I was a teenager when most of the PIRATES sequels came out, and I remember them getting rather duff critical reception. Audiences kinda didn't stick around for them, either. They all opened huge, DEAD MAN'S CHEST with a record-breaking number at the time of its release (2006), but then dropped off and had blah multipliers. The 4th film, ON STRANGER TIDES, came out when I was 18. And I just remember it coming and going, whatever. And then the fifth one, again... Just a sort of "ugh, another one?" reaction. That fifth film, titled DEAD MEN TELL NO TALES in the U.S. (SALAZAR'S REVENGE, elsewhere), just did alright. Like, near-$800m is a great amount for any movie, but it was less than the other POTC sequels.

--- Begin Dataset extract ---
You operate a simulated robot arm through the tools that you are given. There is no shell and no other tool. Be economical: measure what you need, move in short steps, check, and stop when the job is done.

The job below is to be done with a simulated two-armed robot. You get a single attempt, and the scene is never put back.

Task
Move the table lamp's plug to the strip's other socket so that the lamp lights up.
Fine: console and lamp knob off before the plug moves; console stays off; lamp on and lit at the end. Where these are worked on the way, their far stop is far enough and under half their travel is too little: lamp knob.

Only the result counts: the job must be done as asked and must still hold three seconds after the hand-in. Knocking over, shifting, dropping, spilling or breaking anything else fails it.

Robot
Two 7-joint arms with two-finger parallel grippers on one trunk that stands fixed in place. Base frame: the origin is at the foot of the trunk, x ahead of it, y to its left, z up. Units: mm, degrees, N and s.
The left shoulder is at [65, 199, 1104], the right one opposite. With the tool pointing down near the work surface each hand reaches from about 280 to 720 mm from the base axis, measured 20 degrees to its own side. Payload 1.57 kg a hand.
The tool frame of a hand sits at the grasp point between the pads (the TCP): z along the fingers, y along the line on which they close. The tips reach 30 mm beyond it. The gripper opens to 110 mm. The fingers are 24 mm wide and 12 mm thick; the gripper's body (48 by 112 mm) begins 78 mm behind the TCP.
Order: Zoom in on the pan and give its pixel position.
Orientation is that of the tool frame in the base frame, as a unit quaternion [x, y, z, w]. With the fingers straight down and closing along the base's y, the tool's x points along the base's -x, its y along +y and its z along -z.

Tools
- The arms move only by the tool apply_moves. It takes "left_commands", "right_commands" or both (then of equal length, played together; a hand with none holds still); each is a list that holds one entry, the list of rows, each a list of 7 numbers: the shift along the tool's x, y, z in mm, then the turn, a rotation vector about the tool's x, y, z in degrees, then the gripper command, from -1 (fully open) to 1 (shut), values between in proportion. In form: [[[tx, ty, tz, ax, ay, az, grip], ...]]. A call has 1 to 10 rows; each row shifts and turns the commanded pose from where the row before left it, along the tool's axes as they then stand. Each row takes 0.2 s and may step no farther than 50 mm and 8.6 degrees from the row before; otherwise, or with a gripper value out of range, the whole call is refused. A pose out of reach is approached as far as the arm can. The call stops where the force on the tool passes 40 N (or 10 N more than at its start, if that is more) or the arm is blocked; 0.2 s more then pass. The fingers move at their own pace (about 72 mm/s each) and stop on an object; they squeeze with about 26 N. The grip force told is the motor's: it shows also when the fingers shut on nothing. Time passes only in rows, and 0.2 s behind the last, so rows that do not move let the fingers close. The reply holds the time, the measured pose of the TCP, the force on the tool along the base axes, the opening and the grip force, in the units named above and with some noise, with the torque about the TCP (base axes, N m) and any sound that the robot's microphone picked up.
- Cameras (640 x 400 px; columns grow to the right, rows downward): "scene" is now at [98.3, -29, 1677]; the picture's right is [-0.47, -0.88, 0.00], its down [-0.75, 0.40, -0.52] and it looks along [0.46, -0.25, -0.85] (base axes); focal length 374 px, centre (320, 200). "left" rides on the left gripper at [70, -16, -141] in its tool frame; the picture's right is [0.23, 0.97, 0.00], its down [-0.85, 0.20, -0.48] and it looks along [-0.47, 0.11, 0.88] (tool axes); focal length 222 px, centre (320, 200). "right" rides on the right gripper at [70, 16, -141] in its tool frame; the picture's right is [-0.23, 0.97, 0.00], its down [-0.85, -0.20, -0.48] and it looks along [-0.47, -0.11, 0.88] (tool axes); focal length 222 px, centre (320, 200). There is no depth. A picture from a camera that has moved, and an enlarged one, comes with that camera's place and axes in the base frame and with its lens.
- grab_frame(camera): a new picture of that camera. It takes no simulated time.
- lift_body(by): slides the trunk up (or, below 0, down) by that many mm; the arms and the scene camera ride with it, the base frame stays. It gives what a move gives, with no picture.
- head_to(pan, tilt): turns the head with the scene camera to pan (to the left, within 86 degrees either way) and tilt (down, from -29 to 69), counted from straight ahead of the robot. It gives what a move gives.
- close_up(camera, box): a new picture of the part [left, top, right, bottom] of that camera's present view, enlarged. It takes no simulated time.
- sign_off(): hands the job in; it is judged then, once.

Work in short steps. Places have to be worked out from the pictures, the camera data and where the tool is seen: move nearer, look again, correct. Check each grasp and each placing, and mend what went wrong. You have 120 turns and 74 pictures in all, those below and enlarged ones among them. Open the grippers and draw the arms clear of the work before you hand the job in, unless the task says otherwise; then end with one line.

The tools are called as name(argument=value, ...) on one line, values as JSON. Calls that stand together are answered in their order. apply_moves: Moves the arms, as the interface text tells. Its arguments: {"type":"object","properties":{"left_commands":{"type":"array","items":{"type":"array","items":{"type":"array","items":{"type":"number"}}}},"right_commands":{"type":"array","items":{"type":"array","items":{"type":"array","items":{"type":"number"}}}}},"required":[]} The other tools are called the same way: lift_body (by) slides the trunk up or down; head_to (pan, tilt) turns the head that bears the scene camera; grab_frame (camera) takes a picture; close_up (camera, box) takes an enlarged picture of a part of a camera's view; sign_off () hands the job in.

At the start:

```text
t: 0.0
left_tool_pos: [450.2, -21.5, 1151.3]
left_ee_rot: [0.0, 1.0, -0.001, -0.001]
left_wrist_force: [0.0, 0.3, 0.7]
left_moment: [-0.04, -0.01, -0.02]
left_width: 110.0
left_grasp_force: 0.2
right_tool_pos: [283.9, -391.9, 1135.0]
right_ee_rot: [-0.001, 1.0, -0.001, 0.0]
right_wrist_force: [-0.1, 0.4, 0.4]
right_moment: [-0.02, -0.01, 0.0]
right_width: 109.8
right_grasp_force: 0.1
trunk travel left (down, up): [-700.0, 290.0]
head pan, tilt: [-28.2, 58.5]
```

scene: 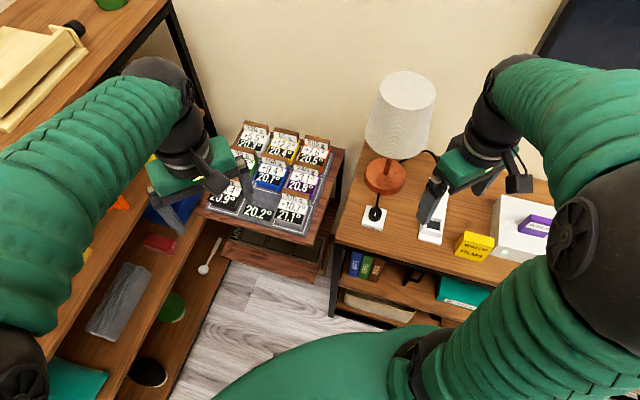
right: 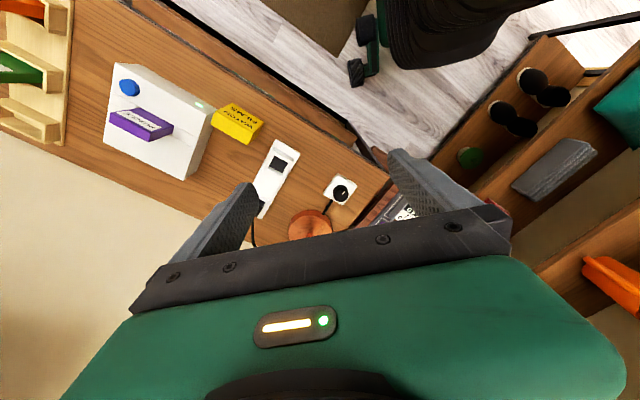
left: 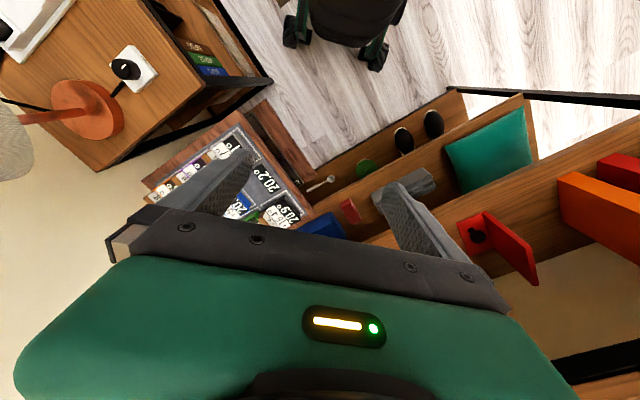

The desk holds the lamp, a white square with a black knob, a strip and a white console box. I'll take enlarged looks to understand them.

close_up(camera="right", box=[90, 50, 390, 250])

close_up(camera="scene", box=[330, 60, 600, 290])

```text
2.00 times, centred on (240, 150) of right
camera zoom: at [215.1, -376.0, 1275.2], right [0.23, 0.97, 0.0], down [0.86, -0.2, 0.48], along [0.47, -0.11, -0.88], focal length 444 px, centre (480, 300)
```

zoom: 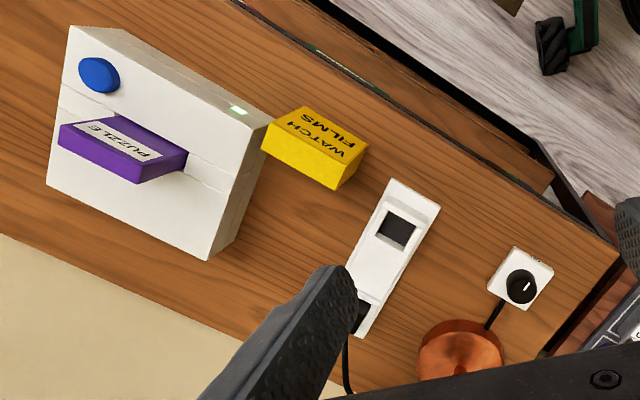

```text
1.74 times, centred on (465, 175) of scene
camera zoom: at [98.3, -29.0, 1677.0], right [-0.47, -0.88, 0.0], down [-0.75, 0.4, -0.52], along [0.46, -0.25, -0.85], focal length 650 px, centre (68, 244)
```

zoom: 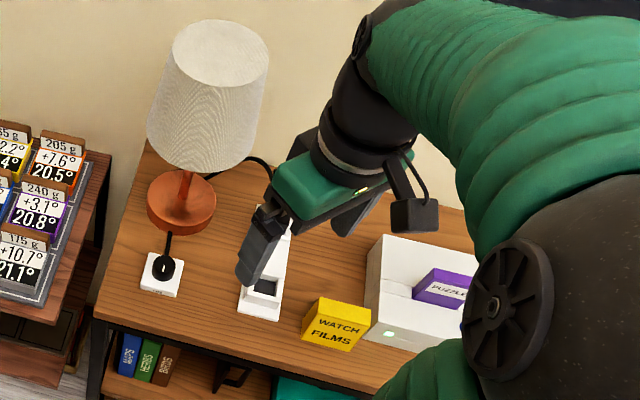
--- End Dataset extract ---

It wasn't a problem when other big movie franchises got reboots with all-new casts. Spider-Man has been played by like three different actors in live-action over the past three decades.
I guess enough time has passed for there to be this kind of intense nostalgia for these movies. That's cool, I guess. After all, filmtwitter never shuts the fuck up about the CGI on Davy Jones, and how the first three movies are Gore's through-and-through.
As for all this clinging to Depp's iconic Captain Jack Sparrow... As if it isn't PIRATES without him?
Pal... PIRATES OF THE CARIBBEAN, the original dark ride attraction, opened at Disneyland in 1967. Depp was about FOUR YEARS OLD when it opened. PIRATES existed long before he had a career or had some kind of prominence in the world, m'kay? PIRATES OF THE CARIBBEAN is more than just one single actor. And hey, why is it just him and not director Gore Verbinski? Writers Ted Elliott and Terry Rossio? Producer Jerry Bruckheimer? They all made that first movie happen, too, ya know.
My MAJOR concern with any new Pirates movie is whether it'll be its own beast or not. I feel a lot of live-action Disney movies as of late are not directed by anyone, they're made for the directors before they get to them. The director is hired, given a template that's already ready-made for them, and then BOOM movie done. Basically the MCU way of doing it. That's kinda how it feels to me. Same studio that won't make a third TRON movie from the previous film's director and the cast (which consists of the guy who directed massive blockbuster TOP GUN: MAVERICK and an actor who lead the massive blockbuster OPPENHEIMER, Disney do you hate money or something???), instead opting for Jared Leto. Like... Make it make sense.
So, if this Ayo-lead PIRATES spin-off goes through, I look forward to it! Pirates are cool, there's still a lot to play with regarding this concept, the ride is iconic. Just... Disney... Get a really good director and let them do their thing, alright? It'll be an all-timer if you do.
My ideal PIRATES OF THE CARIBBEAN would be animated. With designs based on Marc Davis' exemplary concept art and resembling a 1960s Xerox-era Disney film, like a high seas JUNGLE BOOK or something incorporating the original 1967-era music of the ride. That's what I would make, although I don't know if the public would fly out in droves to watch that, lol.
Anyways, I wanted to rant. People are being silly about a fucking pirate movie franchise.